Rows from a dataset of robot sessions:
────────────────

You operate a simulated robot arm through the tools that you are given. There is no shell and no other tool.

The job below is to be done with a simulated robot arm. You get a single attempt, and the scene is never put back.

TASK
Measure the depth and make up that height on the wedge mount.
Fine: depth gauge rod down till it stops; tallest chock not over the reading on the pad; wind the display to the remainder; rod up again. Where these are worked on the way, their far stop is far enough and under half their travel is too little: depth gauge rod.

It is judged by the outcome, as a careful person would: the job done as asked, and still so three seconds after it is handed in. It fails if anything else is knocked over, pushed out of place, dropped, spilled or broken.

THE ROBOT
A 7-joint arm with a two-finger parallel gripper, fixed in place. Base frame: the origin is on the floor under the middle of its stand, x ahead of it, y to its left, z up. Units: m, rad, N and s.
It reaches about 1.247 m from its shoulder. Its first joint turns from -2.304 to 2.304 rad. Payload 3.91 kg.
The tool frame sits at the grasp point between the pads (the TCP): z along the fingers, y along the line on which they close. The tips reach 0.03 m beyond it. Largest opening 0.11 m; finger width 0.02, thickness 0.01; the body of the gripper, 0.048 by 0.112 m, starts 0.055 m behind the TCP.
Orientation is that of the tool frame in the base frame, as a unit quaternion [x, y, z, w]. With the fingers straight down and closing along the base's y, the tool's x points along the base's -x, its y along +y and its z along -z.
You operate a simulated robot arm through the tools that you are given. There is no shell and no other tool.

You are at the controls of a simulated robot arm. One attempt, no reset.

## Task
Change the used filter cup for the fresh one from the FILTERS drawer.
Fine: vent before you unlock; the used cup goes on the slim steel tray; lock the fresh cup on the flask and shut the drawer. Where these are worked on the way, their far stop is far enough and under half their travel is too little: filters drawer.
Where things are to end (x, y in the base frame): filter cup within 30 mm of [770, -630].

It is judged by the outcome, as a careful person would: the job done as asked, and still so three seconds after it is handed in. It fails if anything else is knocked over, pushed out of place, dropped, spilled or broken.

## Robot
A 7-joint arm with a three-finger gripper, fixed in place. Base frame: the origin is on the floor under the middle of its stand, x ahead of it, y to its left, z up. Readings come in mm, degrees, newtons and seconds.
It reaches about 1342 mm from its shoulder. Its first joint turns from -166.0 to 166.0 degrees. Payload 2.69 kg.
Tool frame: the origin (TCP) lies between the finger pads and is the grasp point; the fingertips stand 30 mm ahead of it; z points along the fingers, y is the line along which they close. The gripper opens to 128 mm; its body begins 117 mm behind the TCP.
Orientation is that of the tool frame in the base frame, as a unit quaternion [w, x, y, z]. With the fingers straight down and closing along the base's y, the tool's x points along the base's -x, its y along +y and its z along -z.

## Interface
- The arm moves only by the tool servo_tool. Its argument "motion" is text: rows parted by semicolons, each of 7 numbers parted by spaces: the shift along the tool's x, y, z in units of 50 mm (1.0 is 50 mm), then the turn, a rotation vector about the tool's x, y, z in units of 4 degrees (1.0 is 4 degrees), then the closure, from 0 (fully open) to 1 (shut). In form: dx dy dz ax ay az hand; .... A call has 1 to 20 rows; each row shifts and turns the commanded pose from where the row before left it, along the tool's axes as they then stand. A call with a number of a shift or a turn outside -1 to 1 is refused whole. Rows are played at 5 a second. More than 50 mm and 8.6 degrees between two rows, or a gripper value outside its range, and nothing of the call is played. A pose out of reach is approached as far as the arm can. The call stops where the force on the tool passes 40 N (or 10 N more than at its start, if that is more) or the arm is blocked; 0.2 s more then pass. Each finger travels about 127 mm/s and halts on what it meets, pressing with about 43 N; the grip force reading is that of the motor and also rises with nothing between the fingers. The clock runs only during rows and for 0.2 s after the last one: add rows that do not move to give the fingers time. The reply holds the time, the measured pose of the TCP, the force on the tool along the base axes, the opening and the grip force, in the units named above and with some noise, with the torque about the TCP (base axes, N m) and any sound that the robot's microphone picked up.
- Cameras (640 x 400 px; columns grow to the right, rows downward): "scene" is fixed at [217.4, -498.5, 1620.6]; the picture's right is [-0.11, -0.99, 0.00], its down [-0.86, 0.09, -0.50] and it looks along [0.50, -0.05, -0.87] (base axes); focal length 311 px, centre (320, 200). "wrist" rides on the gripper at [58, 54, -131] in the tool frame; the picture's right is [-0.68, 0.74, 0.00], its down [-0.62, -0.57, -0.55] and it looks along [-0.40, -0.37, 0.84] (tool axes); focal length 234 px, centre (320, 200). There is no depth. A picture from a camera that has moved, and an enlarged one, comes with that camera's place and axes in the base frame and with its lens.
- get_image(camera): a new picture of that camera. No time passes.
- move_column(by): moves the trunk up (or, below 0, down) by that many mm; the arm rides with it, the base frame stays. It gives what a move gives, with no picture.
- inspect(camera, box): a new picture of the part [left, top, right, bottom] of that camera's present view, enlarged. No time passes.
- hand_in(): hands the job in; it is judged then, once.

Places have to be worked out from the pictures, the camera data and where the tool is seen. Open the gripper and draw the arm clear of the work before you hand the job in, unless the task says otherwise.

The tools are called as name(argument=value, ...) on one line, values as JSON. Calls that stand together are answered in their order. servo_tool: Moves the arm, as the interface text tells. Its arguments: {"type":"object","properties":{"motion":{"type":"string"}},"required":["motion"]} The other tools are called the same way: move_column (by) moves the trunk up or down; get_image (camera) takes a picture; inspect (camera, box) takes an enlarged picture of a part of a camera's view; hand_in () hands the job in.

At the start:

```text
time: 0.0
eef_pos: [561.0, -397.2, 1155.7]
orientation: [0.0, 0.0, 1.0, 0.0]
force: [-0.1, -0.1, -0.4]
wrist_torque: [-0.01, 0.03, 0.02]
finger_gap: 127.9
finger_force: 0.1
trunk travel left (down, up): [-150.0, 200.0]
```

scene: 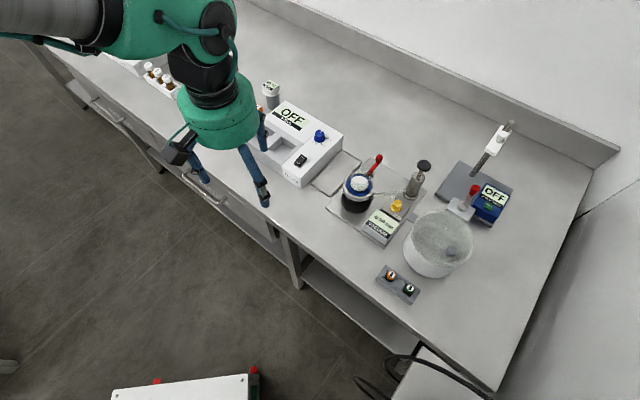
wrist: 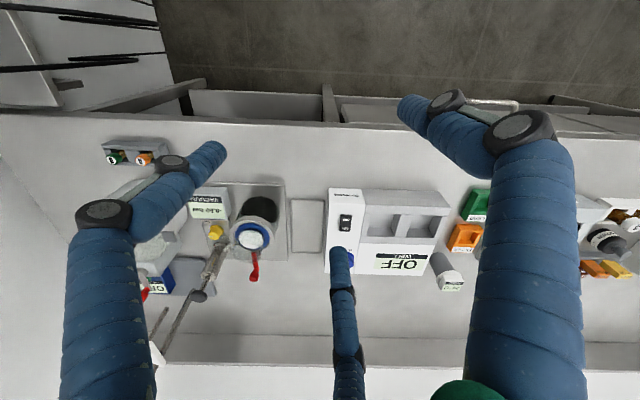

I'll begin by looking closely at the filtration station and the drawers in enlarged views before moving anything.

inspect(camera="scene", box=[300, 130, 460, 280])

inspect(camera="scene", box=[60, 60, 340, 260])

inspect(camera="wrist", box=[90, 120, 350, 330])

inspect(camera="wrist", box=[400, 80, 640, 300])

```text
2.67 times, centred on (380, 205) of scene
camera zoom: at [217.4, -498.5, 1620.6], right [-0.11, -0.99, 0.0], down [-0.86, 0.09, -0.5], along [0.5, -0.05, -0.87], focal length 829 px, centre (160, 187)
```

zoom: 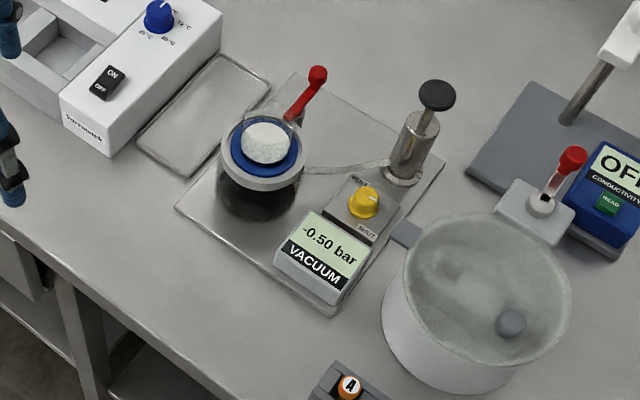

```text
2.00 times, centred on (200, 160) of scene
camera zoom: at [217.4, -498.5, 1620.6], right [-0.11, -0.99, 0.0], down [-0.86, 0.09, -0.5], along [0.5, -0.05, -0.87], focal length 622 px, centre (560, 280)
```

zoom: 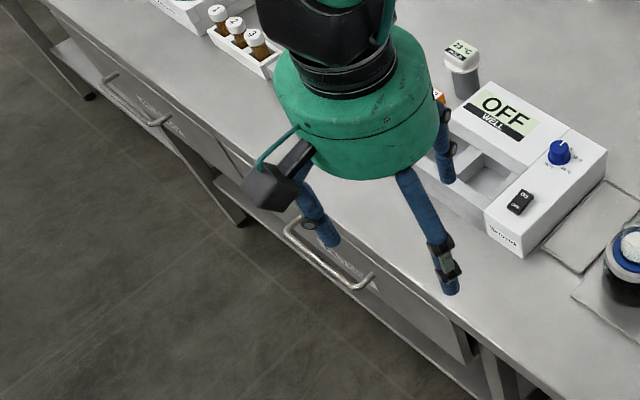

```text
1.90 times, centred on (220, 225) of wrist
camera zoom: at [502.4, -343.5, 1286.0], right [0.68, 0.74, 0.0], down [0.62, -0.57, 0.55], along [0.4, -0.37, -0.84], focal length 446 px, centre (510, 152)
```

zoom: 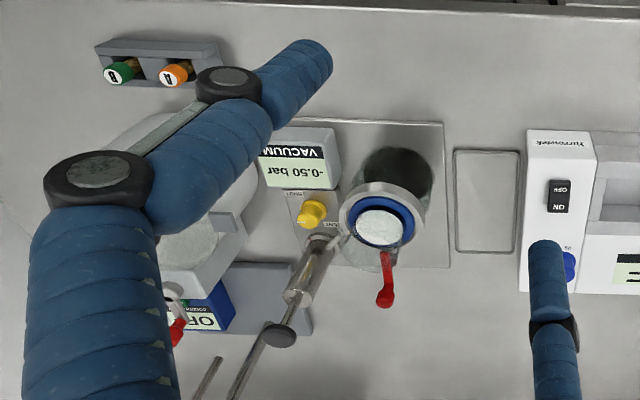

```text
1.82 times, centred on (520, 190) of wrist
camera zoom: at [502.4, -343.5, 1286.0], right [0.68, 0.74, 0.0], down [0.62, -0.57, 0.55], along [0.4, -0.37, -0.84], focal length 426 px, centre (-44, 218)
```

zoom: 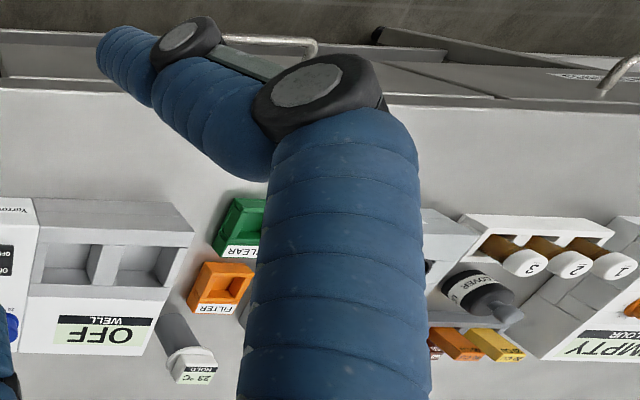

────────────────

## Problem to work on
Repeat the material above word for word, please, apart from its images.

## Full response
You operate a simulated robot arm through the tools that you are given. There is no shell and no other tool.

The job below is to be done with a simulated robot arm. You get a single attempt, and the scene is never put back.

TASK
Measure the depth and make up that height on the wedge mount.
Fine: depth gauge rod down till it stops; tallest chock not over the reading on the pad; wind the display to the remainder; rod up again. Where these are worked on the way, their far stop is far enough and under half their travel is too little: depth gauge rod.

It is judged by the outcome, as a careful person would: the job done as asked, and still so three seconds after it is handed in. It fails if anything else is knocked over, pushed out of place, dropped, spilled or broken.

THE ROBOT
A 7-joint arm with a two-finger parallel gripper, fixed in place. Base frame: the origin is on the floor under the middle of its stand, x ahead of it, y to its left, z up. Units: m, rad, N and s.
It reaches about 1.247 m from its shoulder. Its first joint turns from -2.304 to 2.304 rad. Payload 3.91 kg.
The tool frame sits at the grasp point between the pads (the TCP): z along the fingers, y along the line on which they close. The tips reach 0.03 m beyond it. Largest opening 0.11 m; finger width 0.02, thickness 0.01; the body of the gripper, 0.048 by 0.112 m, starts 0.055 m behind the TCP.
Orientation is that of the tool frame in the base frame, as a unit quaternion [x, y, z, w]. With the fingers straight down and closing along the base's y, the tool's x points along the base's -x, its y along +y and its z along -z.
You operate a simulated robot arm through the tools that you are given. There is no shell and no other tool.

You are at the controls of a simulated robot arm. One attempt, no reset.

## Task
Change the used filter cup for the fresh one from the FILTERS drawer.
Fine: vent before you unlock; the used cup goes on the slim steel tray; lock the fresh cup on the flask and shut the drawer. Where these are worked on the way, their far stop is far enough and under half their travel is too little: filters drawer.
Where things are to end (x, y in the base frame): filter cup within 30 mm of [770, -630].

It is judged by the outcome, as a careful person would: the job done as asked, and still so three seconds after it is handed in. It fails if anything else is knocked over, pushed out of place, dropped, spilled or broken.

## Robot
A 7-joint arm with a three-finger gripper, fixed in place. Base frame: the origin is on the floor under the middle of its stand, x ahead of it, y to its left, z up. Readings come in mm, degrees, newtons and seconds.
It reaches about 1342 mm from its shoulder. Its first joint turns from -166.0 to 166.0 degrees. Payload 2.69 kg.
Tool frame: the origin (TCP) lies between the finger pads and is the grasp point; the fingertips stand 30 mm ahead of it; z points along the fingers, y is the line along which they close. The gripper opens to 128 mm; its body begins 117 mm behind the TCP.
Orientation is that of the tool frame in the base frame, as a unit quaternion [w, x, y, z]. With the fingers straight down and closing along the base's y, the tool's x points along the base's -x, its y along +y and its z along -z.

## Interface
- The arm moves only by the tool servo_tool. Its argument "motion" is text: rows parted by semicolons, each of 7 numbers parted by spaces: the shift along the tool's x, y, z in units of 50 mm (1.0 is 50 mm), then the turn, a rotation vector about the tool's x, y, z in units of 4 degrees (1.0 is 4 degrees), then the closure, from 0 (fully open) to 1 (shut). In form: dx dy dz ax ay az hand; .... A call has 1 to 20 rows; each row shifts and turns the commanded pose from where the row before left it, along the tool's axes as they then stand. A call with a number of a shift or a turn outside -1 to 1 is refused whole. Rows are played at 5 a second. More than 50 mm and 8.6 degrees between two rows, or a gripper value outside its range, and nothing of the call is played. A pose out of reach is approached as far as the arm can. The call stops where the force on the tool passes 40 N (or 10 N more than at its start, if that is more) or the arm is blocked; 0.2 s more then pass. Each finger travels about 127 mm/s and halts on what it meets, pressing with about 43 N; the grip force reading is that of the motor and also rises with nothing between the fingers. The clock runs only during rows and for 0.2 s after the last one: add rows that do not move to give the fingers time. The reply holds the time, the measured pose of the TCP, the force on the tool along the base axes, the opening and the grip force, in the units named above and with some noise, with the torque about the TCP (base axes, N m) and any sound that the robot's microphone picked up.
- Cameras (640 x 400 px; columns grow to the right, rows downward): "scene" is fixed at [217.4, -498.5, 1620.6]; the picture's right is [-0.11, -0.99, 0.00], its down [-0.86, 0.09, -0.50] and it looks along [0.50, -0.05, -0.87] (base axes); focal length 311 px, centre (320, 200). "wrist" rides on the gripper at [58, 54, -131] in the tool frame; the picture's right is [-0.68, 0.74, 0.00], its down [-0.62, -0.57, -0.55] and it looks along [-0.40, -0.37, 0.84] (tool axes); focal length 234 px, centre (320, 200). There is no depth. A picture from a camera that has moved, and an enlarged one, comes with that camera's place and axes in the base frame and with its lens.
- get_image(camera): a new picture of that camera. No time passes.
- move_column(by): moves the trunk up (or, below 0, down) by that many mm; the arm rides with it, the base frame stays. It gives what a move gives, with no picture.
- inspect(camera, box): a new picture of the part [left, top, right, bottom] of that camera's present view, enlarged. No time passes.
- hand_in(): hands the job in; it is judged then, once.

Places have to be worked out from the pictures, the camera data and where the tool is seen. Open the gripper and draw the arm clear of the work before you hand the job in, unless the task says otherwise.

The tools are called as name(argument=value, ...) on one line, values as JSON. Calls that stand together are answered in their order. servo_tool: Moves the arm, as the interface text tells. Its arguments: {"type":"object","properties":{"motion":{"type":"string"}},"required":["motion"]} The other tools are called the same way: move_column (by) moves the trunk up or down; get_image (camera) takes a picture; inspect (camera, box) takes an enlarged picture of a part of a camera's view; hand_in () hands the job in.

At the start:

```text
time: 0.0
eef_pos: [561.0, -397.2, 1155.7]
orientation: [0.0, 0.0, 1.0, 0.0]
force: [-0.1, -0.1, -0.4]
wrist_torque: [-0.01, 0.03, 0.02]
finger_gap: 127.9
finger_force: 0.1
trunk travel left (down, up): [-150.0, 200.0]
```

scene: 
wrist: 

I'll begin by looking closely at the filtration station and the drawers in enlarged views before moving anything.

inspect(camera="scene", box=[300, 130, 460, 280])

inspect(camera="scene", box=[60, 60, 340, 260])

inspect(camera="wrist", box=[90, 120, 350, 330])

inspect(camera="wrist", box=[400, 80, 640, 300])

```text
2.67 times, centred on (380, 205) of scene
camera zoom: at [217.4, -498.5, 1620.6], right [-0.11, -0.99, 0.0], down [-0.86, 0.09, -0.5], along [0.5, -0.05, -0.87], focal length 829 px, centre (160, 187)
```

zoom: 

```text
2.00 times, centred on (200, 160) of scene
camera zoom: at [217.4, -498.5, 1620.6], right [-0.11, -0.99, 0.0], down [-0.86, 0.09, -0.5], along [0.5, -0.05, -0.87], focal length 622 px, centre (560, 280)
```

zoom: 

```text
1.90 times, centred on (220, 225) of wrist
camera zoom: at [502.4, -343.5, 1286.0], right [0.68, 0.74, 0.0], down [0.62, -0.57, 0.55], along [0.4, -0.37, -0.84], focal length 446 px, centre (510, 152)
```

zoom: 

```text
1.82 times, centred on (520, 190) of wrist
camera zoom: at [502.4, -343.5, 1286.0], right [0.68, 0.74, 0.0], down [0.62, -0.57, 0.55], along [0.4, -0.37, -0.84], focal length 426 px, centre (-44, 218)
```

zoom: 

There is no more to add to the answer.